A rational number could be written as a fraction of two integers that are not relatively prime. However, we can write a rational number as a fraction of two relatively prime integers. Hence, if we take these to integers, we can prove that in fact, they are not relatively prime, then it contradicts this assumption

Basically, you could view the contradiction as follows: Every rational number can be written as a fraction of two relatively prime integers. However, $\sqrt{2}$ can not.

The name for such a method of proof is "infinite descent" where one assumes there exists a counter-example and allows themself to have chosen the "smallest" counter-example and then uses that counter-example to construct a "smaller" counter-example.

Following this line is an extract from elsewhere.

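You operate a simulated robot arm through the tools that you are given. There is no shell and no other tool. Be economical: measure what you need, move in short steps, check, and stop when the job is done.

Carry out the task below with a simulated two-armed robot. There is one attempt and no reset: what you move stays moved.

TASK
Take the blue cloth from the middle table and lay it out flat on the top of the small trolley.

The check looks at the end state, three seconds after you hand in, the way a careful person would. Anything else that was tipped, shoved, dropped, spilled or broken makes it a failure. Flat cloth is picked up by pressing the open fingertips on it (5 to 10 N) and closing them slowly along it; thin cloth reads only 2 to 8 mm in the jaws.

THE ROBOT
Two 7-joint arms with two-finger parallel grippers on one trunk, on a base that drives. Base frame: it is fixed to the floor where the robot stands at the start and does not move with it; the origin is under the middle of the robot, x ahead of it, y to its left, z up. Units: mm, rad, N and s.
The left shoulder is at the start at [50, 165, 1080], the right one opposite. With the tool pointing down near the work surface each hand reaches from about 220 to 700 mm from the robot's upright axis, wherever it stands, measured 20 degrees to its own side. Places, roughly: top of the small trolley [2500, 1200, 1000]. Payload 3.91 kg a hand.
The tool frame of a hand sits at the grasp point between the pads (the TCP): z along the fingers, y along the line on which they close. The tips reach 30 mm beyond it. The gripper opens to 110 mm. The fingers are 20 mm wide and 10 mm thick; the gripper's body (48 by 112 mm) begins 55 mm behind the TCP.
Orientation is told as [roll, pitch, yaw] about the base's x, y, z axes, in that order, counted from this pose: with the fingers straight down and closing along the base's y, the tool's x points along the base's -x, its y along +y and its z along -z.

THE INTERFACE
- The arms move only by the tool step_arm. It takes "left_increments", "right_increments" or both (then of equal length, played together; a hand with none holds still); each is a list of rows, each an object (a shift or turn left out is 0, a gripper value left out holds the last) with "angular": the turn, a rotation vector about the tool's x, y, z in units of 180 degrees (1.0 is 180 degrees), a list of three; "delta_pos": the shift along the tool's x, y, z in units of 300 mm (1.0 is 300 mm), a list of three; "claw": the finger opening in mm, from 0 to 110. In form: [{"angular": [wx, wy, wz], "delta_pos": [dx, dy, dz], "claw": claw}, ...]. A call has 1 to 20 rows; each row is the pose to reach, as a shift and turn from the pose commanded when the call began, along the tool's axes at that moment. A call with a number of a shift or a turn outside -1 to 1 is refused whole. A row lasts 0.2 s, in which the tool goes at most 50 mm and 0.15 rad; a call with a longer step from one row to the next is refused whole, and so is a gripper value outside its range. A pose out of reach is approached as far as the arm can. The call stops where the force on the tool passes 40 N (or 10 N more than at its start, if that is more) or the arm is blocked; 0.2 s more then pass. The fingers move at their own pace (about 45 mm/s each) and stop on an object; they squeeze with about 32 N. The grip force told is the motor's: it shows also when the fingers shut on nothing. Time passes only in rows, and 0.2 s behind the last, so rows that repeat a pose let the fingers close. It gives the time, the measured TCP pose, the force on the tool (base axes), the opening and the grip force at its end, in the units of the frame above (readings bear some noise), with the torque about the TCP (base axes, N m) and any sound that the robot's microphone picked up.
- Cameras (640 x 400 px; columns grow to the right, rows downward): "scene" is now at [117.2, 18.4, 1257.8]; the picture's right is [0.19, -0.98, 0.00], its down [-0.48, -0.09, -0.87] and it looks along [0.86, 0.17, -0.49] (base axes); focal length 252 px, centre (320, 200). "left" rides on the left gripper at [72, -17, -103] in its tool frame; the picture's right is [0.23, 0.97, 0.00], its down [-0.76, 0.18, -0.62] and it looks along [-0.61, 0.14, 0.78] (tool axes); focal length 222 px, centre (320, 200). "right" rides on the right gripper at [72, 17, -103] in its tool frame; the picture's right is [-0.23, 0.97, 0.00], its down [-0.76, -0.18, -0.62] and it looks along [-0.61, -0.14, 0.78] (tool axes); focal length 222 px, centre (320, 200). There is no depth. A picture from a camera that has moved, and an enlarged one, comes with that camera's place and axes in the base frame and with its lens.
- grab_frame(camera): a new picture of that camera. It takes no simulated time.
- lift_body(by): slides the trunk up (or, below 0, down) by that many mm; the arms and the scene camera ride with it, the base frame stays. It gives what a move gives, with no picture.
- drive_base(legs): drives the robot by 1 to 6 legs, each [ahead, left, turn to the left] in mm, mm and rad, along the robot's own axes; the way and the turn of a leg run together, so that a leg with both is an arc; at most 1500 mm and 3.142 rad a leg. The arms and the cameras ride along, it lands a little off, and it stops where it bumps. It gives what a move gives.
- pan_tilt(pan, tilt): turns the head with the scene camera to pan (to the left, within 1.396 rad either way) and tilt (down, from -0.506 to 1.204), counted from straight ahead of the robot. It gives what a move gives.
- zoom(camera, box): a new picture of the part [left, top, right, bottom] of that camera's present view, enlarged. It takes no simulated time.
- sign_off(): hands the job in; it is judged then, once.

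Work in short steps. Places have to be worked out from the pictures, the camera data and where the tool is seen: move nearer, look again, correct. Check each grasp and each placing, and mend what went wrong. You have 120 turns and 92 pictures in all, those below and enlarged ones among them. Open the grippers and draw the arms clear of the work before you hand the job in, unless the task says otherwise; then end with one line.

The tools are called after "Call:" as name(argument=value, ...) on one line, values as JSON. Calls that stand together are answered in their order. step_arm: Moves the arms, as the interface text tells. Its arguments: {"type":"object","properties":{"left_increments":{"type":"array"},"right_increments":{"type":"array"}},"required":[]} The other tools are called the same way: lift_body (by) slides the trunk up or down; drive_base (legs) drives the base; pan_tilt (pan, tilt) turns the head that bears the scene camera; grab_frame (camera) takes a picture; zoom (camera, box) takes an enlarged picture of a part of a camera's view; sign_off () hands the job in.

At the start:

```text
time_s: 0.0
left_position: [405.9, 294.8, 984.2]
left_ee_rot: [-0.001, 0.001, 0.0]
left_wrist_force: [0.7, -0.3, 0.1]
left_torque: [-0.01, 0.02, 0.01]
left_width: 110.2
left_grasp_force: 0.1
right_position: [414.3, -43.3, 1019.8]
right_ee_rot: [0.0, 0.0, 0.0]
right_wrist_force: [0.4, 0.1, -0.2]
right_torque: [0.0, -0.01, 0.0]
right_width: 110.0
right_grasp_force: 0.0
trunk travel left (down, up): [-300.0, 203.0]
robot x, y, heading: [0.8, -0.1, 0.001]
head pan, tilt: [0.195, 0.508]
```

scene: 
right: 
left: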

To prove that $\sqrt 2$ is irrational, we assume there exists a counter-example. Which in this case means that $\sqrt 2 = \frac{a}{b}$ where $a, b$ are integers. Then we take the smallest counter-example. Here smallest means that the denominator should be as small as possible. For instance $2/4 = 1/2$ and $1/2$ has a smaller denominator. If the denominator is not as small as possible then that means it shares a factor with the numerator so we can equivalently say that $\gcd(a,b) = 1$. Then, in the proof, when we get $a = 2a'$ and $b = 2b'$ we have $\sqrt 2 = \frac{a'}{b'}$ and now $b'$ is a smaller denominator, which is a contradiction.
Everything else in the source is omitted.